Article
Creating a Mock Code


Hi everybody

I need some help creating a mock code for some of my floor nurses. I work as LTC nurse educator/resource nurse, I been in LTC for 7 years, but this last year I been working in the ER in a Trauma Center in North Jersey. So I have more experience with critical ill patients, and codes (etc...). The reason why I want to create a mock code for my floor nurses, its because we mostly have brand new nurses that have no clue. I would really appreciate your input. We do have a crash cart, AED,IV's and emergency medications (dextrose, glucagon, epi, etc....).

Thank You

CoffeeRTC, BSN, RN

3,734 Posts

Has 25 years experience.

We've never had a practice code, but it is a good idea especially in the off shifts when there are less staff.

Look at the type of residents that you do have some scenarios...diabetic shock (too low, too high), MI, CVA, fall with trauma (head, displaced bones).

Remember that in LTC, there are no protocols for meds unless you already have them ordered. (nitro, glucagon, narcan etc) Technically you can't even apply hi flow O2.

I'll be interested to follow and see what others have been doing.


7,735 Posts

Specializes in retired LTC.

I worked one place where we actually had mock 'fires', not just fire drills when everybody just runs to the codesite, wing, corridor, etc. A big 'FIRE CARD' would be set up and the first employee to see it initiated a real 'fire response' (accdg to PACE/RACE steps).

The Pt was really rescued, the fire Alarm was really pulled, the fake 'fire' would be Contained, and then pts in the area were really Evacuated. We did the whole nine yards! And the other departments were really expected to respond appropriately.

Boy! I could have fun with your idea. Assuming your nurses 'KNOW' their pts, you could set up similar real pretend scenarios using a pretend doll/teddy bear, etc in different facility areas, Therapy, kitchen. front lobby, patio, etc. Boy, I could see red jello used as blood!!!

Extracted records
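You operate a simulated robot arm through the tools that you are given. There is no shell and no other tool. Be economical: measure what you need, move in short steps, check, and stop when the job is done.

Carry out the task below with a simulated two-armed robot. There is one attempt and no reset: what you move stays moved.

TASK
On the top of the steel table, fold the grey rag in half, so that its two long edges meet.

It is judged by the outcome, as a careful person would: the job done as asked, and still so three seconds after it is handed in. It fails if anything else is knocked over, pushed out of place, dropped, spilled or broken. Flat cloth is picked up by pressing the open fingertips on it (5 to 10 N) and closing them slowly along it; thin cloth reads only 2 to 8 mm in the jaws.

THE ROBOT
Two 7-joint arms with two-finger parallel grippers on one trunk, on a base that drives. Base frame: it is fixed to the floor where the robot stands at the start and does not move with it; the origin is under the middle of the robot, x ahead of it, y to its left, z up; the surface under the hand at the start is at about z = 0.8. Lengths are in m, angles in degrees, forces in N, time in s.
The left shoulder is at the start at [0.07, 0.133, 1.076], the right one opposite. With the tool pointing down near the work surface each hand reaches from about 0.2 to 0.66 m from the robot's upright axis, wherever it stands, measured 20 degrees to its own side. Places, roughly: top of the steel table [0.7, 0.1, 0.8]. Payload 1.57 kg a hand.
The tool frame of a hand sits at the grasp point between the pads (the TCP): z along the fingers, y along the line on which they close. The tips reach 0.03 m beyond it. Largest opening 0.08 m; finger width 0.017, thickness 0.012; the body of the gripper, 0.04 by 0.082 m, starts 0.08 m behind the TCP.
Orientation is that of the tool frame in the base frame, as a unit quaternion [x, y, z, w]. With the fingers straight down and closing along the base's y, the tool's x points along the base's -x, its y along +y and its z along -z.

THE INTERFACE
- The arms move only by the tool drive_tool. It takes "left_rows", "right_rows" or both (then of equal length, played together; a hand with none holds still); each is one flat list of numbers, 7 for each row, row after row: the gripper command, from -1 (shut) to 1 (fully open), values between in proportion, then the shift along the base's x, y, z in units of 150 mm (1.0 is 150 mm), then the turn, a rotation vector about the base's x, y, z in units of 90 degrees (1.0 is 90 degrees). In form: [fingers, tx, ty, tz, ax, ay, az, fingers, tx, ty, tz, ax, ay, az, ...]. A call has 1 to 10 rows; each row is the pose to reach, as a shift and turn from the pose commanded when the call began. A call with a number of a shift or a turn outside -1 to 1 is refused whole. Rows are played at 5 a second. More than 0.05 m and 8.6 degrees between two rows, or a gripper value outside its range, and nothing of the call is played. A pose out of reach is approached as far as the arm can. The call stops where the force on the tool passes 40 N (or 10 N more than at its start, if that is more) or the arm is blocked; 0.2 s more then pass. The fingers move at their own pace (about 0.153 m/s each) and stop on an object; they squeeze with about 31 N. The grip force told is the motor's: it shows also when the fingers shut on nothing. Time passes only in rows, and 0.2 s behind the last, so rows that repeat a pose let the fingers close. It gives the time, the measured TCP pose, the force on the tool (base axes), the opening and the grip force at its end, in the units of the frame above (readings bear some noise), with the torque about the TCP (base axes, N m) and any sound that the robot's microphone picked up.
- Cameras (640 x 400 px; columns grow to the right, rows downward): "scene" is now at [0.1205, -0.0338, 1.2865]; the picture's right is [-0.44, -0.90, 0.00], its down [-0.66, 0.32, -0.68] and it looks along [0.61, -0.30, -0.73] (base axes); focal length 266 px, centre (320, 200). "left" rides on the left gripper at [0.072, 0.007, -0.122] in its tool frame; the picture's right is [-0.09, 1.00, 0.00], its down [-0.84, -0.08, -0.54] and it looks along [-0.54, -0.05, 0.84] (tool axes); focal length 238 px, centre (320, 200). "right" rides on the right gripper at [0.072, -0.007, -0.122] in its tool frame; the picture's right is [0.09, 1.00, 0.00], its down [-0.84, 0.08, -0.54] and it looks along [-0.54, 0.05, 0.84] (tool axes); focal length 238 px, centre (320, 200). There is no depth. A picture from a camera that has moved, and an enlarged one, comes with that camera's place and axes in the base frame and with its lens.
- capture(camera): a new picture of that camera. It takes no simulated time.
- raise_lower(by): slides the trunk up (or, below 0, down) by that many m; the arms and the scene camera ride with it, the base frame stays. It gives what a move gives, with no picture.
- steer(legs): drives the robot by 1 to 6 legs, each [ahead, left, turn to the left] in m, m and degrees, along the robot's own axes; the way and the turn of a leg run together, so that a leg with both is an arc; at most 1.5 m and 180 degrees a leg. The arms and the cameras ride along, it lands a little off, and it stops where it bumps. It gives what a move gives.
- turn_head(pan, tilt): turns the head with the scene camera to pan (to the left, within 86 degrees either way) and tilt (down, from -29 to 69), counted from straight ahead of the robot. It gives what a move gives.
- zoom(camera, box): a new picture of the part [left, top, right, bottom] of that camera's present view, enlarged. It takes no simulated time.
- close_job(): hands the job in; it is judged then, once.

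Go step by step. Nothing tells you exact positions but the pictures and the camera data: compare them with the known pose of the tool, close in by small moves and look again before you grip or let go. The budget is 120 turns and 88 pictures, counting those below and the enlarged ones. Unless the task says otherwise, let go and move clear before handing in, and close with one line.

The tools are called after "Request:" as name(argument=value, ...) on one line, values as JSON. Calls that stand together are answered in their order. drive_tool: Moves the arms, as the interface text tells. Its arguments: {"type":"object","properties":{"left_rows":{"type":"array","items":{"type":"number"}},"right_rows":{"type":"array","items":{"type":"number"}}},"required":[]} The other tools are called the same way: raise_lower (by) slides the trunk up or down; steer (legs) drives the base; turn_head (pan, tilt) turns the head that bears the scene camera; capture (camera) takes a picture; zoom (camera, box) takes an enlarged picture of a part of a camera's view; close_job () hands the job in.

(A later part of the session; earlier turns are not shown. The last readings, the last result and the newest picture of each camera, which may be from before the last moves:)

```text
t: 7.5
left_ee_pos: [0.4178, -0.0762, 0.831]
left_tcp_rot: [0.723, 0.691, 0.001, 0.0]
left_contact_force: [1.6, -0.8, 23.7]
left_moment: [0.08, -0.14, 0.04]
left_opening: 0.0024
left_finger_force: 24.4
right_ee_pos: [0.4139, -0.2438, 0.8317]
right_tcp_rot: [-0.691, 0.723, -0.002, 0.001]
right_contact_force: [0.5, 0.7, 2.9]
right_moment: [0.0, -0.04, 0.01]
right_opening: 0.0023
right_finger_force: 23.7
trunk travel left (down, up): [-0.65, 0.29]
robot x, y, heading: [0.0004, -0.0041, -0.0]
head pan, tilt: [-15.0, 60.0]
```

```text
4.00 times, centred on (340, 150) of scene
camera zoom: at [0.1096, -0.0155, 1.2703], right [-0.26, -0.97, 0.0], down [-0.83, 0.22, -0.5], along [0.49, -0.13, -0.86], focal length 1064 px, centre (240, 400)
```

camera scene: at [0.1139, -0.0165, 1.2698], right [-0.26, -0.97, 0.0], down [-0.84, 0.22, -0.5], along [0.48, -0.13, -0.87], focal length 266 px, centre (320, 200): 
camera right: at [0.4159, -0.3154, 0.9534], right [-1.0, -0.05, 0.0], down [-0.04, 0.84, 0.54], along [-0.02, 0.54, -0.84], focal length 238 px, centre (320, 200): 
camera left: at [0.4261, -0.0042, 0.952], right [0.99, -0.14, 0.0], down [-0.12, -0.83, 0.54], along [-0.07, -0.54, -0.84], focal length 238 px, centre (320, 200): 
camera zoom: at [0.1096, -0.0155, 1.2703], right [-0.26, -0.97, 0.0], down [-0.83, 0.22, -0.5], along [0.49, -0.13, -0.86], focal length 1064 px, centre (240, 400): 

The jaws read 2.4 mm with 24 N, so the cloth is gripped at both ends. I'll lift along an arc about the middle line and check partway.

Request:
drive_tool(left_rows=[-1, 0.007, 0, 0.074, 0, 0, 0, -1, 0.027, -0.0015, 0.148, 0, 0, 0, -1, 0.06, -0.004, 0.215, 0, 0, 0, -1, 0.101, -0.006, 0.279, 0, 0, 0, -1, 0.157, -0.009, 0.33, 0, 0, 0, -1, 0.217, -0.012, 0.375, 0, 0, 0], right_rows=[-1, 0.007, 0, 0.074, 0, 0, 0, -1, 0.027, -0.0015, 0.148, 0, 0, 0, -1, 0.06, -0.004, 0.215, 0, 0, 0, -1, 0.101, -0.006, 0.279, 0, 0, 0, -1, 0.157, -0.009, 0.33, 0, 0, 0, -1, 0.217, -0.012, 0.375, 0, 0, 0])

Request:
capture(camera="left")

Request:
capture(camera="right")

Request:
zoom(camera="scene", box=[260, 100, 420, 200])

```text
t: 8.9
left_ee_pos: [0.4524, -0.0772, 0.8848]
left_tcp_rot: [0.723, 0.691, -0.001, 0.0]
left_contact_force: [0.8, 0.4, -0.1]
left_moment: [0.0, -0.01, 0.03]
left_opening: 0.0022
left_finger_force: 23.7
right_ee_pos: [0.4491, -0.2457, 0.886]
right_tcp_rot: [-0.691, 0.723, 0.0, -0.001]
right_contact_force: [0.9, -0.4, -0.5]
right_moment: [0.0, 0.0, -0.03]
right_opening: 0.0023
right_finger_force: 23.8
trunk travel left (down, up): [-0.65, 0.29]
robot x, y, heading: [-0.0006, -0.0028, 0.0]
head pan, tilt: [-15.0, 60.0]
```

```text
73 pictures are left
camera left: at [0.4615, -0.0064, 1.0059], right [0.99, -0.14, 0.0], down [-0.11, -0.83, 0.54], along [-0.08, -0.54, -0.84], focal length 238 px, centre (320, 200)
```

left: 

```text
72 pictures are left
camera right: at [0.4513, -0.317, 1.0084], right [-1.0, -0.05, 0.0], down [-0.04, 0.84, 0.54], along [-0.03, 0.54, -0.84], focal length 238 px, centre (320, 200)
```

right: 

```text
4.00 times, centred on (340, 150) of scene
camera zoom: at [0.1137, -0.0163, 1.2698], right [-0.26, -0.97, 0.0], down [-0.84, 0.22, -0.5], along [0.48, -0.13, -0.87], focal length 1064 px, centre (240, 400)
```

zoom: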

==

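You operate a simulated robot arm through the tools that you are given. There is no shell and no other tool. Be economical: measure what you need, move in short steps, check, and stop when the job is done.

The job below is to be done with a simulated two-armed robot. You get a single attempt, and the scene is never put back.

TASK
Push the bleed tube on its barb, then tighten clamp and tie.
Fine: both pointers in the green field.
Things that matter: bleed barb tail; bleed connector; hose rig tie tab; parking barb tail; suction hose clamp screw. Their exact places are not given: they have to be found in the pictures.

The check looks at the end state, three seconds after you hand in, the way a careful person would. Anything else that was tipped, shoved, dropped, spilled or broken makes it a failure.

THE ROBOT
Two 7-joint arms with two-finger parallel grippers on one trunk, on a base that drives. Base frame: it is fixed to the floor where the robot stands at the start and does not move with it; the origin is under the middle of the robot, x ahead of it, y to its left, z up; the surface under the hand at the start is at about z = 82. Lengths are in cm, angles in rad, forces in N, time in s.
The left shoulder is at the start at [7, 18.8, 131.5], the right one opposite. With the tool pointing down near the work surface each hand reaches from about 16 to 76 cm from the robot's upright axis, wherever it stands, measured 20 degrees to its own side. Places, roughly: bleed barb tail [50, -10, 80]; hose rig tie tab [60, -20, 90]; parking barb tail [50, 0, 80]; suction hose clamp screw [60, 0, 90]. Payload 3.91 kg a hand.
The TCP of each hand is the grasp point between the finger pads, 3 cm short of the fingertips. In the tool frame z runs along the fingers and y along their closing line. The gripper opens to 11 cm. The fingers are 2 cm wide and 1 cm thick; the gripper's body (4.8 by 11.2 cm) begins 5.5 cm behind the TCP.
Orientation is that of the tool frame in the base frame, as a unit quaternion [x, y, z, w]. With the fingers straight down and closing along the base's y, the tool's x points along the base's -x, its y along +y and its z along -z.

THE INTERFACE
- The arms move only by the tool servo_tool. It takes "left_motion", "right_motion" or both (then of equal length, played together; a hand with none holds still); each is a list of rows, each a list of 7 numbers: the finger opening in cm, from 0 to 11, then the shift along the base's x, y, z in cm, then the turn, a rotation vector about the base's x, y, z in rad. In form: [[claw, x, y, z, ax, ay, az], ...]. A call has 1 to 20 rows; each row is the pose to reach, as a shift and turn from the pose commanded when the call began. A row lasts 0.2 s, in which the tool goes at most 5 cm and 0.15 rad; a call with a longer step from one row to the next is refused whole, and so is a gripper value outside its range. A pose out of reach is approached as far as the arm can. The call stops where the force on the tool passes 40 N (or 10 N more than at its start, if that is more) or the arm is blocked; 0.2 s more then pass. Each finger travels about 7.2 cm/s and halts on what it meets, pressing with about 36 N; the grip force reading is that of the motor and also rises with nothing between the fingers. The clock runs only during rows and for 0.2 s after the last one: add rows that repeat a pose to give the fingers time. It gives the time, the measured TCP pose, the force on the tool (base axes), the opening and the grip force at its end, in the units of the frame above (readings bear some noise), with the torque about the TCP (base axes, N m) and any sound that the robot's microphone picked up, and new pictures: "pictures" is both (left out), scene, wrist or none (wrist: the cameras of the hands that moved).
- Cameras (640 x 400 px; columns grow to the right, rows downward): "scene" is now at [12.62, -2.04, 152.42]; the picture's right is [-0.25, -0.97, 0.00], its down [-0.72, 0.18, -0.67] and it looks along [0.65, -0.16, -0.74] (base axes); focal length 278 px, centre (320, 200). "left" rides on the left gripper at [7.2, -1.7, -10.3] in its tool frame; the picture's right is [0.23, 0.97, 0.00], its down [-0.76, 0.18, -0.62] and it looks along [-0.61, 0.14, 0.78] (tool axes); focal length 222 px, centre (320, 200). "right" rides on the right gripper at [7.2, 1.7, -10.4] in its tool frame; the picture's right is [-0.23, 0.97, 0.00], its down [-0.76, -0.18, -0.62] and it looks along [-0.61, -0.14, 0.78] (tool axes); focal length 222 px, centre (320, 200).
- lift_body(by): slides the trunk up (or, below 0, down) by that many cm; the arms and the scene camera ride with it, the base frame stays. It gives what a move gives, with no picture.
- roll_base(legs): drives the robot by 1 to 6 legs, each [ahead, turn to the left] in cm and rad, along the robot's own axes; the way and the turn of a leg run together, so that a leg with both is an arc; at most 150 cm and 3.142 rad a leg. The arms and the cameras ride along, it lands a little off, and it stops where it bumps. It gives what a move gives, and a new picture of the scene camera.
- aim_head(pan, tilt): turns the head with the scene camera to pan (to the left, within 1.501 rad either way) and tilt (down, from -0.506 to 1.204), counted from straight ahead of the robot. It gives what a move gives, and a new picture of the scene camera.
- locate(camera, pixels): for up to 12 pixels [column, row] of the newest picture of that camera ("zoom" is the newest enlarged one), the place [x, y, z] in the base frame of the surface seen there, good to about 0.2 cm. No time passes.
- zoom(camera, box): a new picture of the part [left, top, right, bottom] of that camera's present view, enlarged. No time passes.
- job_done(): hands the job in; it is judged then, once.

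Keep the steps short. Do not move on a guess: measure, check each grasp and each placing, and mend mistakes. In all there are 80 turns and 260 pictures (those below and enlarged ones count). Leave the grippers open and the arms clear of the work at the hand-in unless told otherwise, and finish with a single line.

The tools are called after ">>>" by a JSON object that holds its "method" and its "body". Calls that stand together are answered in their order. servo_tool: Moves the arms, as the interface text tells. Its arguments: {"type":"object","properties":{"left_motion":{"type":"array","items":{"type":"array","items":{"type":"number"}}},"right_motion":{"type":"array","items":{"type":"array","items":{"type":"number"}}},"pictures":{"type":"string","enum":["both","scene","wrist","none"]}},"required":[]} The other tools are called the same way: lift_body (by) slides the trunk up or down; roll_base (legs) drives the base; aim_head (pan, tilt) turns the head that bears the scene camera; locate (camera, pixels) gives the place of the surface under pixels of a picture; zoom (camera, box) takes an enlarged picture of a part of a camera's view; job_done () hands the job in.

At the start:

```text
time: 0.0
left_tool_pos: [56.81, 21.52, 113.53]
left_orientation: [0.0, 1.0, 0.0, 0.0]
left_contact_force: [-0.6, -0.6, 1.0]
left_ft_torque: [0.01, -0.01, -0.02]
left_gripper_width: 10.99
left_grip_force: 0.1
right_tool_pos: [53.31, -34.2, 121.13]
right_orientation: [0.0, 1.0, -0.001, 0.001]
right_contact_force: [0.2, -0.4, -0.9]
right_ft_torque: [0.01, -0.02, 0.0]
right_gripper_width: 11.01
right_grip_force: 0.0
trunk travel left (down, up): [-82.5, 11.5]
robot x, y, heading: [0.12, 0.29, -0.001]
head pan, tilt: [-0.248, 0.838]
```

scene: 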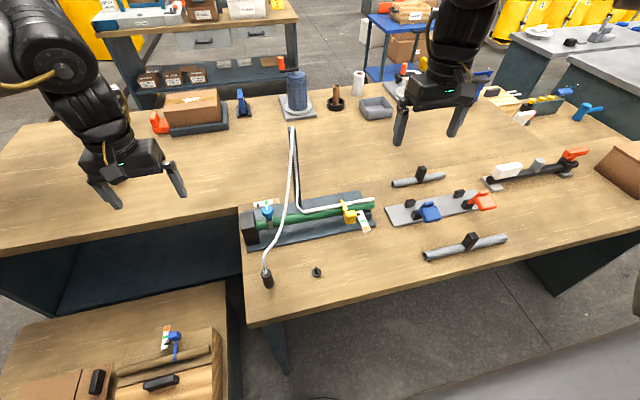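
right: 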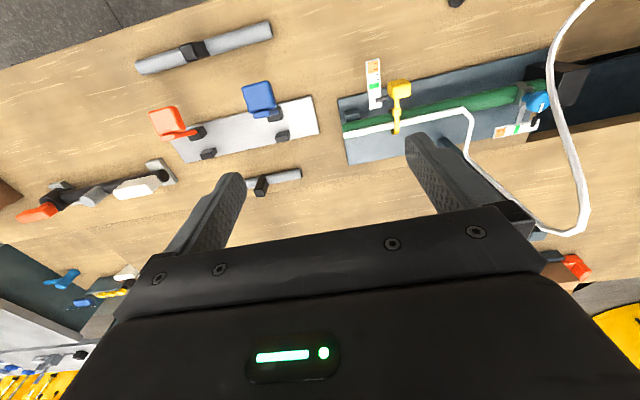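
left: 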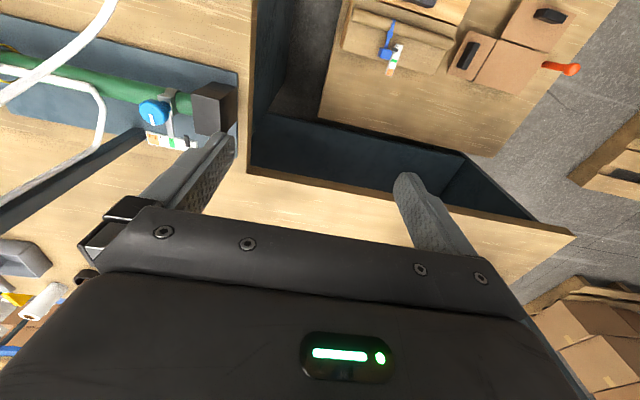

Objective
Extend the article, starting right after its last sentence.

Exercise answer
In most places I've been, the word "STAT" was NEVER used EXCEPT to intercom out for "NURSING SUPVISOR to Main Dining Room STAT". That was the cue that there was a code emergency. Any nurse available would respond and the unit with the AED would bring it. All the units had crash carts with O2 & suction setups and each had an Ebox, altho there was only 1 IV box.

Come to think of it, though, I don't remember any facility P&P that was written out in the big P&P Manual. You'd need that, inservice it and then run your codes.

As another PP commented, you would really need some in-house protocols that are NOT the high-end acute level, just what would match your in-house skills and state scopes of practice.

Oh, and just another idea. 'Mock Surveys'. Another place actually ran surprise 'Mock Surveys". Staff employees (NOT the dept heads - were selected to be 'the surveyors'. It was a learning experience and surveyors were expected to be professional and not to be 'getting even' or smarty. Pt privacy & dignity was always maintained, but all things could be observed - overflowing trash rooms, trays missing adaptive equip & wrong items, pts with dirty fingernails, ratty wheelchairs, broken window blinds, etc, etc. Nurses would look at charts and care plans for pts on different units. Some major HIPAA infractions were caught by 'surveyors'.

Non-nsg employees were prepped on how to look for things, and all were ABSOLUTEY FORBIDDEN to reveal the date of 'survey'. They were expected to 'dress up' like for real survey, they could come in at a later designated time, and they could go out for a nice lunch. They enjoyed the experience! And it was never abused to my knowledge.

Just some ideas.

CapeCodMermaid, RN

6,089 Posts

Specializes in Gerontology, Med surg, Home Health. Has 30 years experience.

We have mock codes every now and then. We page "Code Blue" to where ever the 'patient' is and wait for the response. I am usually the patient and try not to laugh when I hear my staff say "OH's Cape Cod Mermaid...we LIKE her!" It may be silly but they respond in a timely manner and know what to do when they arrive on the scene. I do, however, draw the line at them sticking the AED on me!